WHAT TO DO –
Write the next part of the selected extract, the one that starts with "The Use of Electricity".

** BEGIN SELECTED EXTRACT **

The Use of Electricity

How electricity is used is very significant for how well any large scale solar electric generation system would work. The first additions of solar power to an electrical grid are pure profit. That is there are no problems with the time of day availability of solar power when the solar is only a tiny fraction of the total electrical production. In face diversifying production with some solar, some wind and some hydroelectric tends to make the grid more flexible and more efficient. When any one of these time dependant sources becomes more than a small fraction of total production though problems can arise. For much of the early 21st century Germany had been investing heavily in photovoltaics with substantial federal government subsidies for new installations. What was interesting was how quickly this heavy investment apparently lead to a situation where their electrical grid was saturated with photovoltaic resources. Within just a few years a situation occurred where enough photovoltaics had been brought online that bright sunny summer days saw all of the easily shut down natural gas fired power plants off line and a glut of electricity on the market. This excess of electricity sounds good for uses like charging plug-in hybrid electric cars, but the realities are much darker. Occasional excesses of electricity might be good for a free afternoon trip to the zoo, but people who rely on cars every day to do their job or get to work have little use for a free trip now and again. If a plug-in hybrid is to make good overall sense for regular use it has to be plugged in each time it is used.

** END SELECTED EXTRACT **
** BEGIN DATA SHOWN **

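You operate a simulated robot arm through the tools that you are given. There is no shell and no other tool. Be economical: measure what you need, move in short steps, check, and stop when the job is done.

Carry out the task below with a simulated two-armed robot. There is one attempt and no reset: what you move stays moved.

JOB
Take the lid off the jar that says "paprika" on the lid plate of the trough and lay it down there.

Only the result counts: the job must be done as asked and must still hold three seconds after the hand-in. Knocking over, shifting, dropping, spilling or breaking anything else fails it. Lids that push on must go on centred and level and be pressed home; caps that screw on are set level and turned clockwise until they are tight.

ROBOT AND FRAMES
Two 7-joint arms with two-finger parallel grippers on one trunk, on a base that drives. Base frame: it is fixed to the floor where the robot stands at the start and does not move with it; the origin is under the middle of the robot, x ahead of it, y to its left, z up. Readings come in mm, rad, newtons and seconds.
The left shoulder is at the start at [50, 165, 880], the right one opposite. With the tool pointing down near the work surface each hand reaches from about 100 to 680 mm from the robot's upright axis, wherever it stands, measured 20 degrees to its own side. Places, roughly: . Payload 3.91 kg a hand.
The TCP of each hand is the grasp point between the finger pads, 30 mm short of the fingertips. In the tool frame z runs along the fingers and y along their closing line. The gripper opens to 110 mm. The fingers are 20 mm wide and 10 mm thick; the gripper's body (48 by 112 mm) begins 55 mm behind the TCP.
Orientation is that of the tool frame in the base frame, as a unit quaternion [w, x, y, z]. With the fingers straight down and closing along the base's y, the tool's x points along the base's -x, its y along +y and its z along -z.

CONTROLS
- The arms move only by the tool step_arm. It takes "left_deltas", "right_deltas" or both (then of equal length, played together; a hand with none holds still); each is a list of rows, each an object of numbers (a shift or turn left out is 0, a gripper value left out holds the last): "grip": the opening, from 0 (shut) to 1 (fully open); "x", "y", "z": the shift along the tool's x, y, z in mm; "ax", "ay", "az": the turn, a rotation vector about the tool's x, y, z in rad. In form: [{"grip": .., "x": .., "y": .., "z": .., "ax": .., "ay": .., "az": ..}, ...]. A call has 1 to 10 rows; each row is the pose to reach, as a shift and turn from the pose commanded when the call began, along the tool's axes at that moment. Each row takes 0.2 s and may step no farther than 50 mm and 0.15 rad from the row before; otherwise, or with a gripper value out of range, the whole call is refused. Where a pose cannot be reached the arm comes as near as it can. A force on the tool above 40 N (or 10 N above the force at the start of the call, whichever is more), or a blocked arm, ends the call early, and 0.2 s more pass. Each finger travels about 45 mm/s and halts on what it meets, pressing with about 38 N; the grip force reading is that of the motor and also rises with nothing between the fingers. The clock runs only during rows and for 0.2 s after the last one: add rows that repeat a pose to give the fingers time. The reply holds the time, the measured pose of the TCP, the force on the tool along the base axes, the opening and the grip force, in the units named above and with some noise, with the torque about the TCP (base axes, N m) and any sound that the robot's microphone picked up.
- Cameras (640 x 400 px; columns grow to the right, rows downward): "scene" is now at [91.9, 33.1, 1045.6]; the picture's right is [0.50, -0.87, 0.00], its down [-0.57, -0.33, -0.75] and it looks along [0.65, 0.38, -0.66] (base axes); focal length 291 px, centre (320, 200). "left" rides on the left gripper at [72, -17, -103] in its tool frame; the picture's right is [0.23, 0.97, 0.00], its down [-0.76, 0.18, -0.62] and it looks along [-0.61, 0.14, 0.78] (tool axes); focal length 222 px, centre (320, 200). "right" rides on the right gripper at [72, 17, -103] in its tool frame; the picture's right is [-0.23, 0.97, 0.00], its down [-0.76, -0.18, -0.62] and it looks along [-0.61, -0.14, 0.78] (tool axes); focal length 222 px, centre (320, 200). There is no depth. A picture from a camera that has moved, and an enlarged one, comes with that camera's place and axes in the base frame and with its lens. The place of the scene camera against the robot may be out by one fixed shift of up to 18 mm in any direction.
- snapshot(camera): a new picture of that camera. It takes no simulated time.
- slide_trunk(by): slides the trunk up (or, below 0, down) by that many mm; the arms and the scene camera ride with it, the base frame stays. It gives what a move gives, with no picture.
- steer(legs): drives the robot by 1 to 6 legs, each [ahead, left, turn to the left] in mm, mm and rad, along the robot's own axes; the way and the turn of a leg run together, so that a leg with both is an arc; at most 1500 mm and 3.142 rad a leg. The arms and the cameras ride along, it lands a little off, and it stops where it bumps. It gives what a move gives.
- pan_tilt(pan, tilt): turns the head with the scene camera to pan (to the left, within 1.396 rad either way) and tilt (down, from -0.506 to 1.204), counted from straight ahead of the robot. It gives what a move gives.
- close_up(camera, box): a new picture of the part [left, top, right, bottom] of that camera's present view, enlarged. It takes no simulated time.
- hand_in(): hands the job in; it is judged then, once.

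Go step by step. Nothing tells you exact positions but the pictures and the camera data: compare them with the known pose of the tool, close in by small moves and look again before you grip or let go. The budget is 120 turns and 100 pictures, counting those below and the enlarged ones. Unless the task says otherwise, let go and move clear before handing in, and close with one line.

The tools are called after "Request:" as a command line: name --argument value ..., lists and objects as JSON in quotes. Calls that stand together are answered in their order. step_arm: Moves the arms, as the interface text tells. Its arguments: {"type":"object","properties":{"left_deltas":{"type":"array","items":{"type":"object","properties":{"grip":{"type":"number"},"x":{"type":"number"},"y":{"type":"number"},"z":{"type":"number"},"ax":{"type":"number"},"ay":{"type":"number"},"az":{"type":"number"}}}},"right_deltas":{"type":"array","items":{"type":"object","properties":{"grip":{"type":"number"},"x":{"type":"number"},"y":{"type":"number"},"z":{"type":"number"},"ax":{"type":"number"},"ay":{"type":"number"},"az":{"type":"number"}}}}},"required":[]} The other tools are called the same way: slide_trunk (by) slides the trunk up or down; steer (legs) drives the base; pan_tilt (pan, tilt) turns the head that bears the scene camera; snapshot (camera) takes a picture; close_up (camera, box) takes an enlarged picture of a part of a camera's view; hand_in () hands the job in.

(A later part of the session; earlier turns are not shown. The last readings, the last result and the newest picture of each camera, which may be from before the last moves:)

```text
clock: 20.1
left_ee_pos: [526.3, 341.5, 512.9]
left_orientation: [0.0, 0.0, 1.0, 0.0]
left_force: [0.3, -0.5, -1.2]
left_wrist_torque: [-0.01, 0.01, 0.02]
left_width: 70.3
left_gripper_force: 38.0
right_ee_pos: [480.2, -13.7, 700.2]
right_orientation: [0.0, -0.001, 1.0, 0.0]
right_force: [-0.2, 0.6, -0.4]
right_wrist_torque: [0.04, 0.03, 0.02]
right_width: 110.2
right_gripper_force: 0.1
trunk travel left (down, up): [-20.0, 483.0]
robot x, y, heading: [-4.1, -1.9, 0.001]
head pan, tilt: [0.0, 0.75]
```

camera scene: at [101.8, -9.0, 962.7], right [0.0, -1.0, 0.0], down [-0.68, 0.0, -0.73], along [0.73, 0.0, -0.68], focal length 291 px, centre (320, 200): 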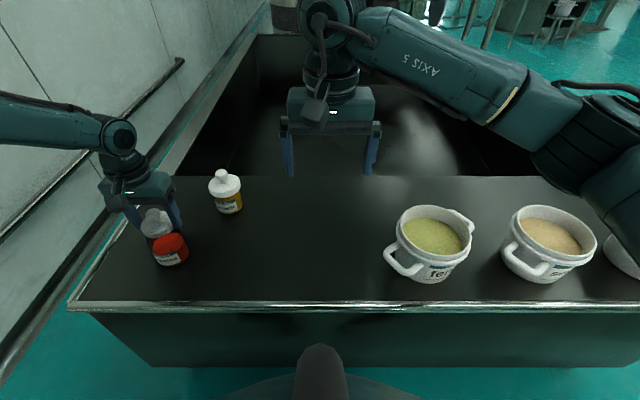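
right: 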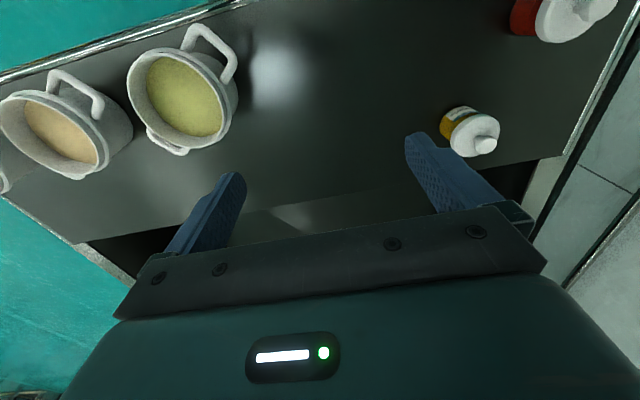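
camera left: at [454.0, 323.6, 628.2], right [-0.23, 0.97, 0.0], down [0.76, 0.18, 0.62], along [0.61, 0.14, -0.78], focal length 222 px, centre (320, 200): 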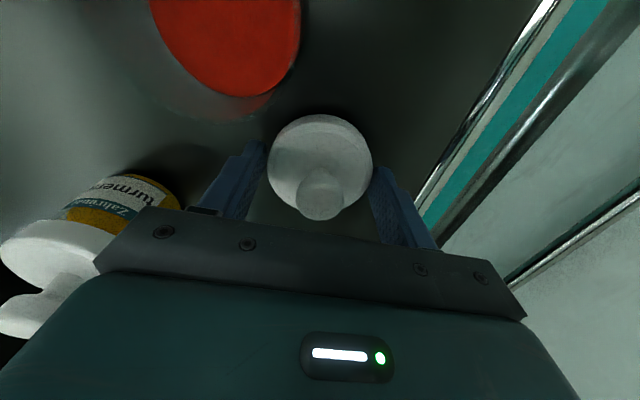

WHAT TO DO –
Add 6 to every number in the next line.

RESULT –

** END DATA SHOWN **

RESULT –
One of the reasons that a glut of electricity can become a problem so easily when photovoltaics are heavily used is that owners of any type of fossil fuel fired power plant tend to lose money if they shut down. Instead of shutting down natural gas fired power plants to keep the price of electricity constant there is a tendency for the price of electricity to drop by a large amount before plants are shut down. This of course is an economic problem not a technological problem, but it does point to the necessity of more flexibility if solar power is to be used effectively. The big challenge of course is how to provide solar power 24/7. There are really only two ways this could be accomplished, one is long distance transport and the other is storage. Long distance transport involves electricity being bought and sold over long distances so that "the sun never sets" on the electricity infrastructure. The Pacific and the Atlantic are the major obstacles to this concept, but just within Eurasia a system of long distance distribution could make solar power much more practical. Storing solar electricity might be done either with batteries or with thermal storage if solar thermal electrical generation was used. Neither of these options seem much good for large scale electrical storage, but there are only limited options.

Growing crops to produce biofuel has been proposed, and although this does work well on a small scale meeting current energy demand with biofuels is extremely far from practical. Few would object to covering the Sahara Desert with solar panels, but finding new agricultural land to produce huge biofuel crops is wrong in so many ways. For a very long term sort of idea it might be considered that there would be a time when petroleum was not burned for energy at all, and in this situation there would of course be huge demand for small quantities of biofuels for use in combustion engines in applications where rechargeable batteries would not be practical. Commercial fishing is one example of this, and other types of maritime expeditions as well might never give up diesel engines.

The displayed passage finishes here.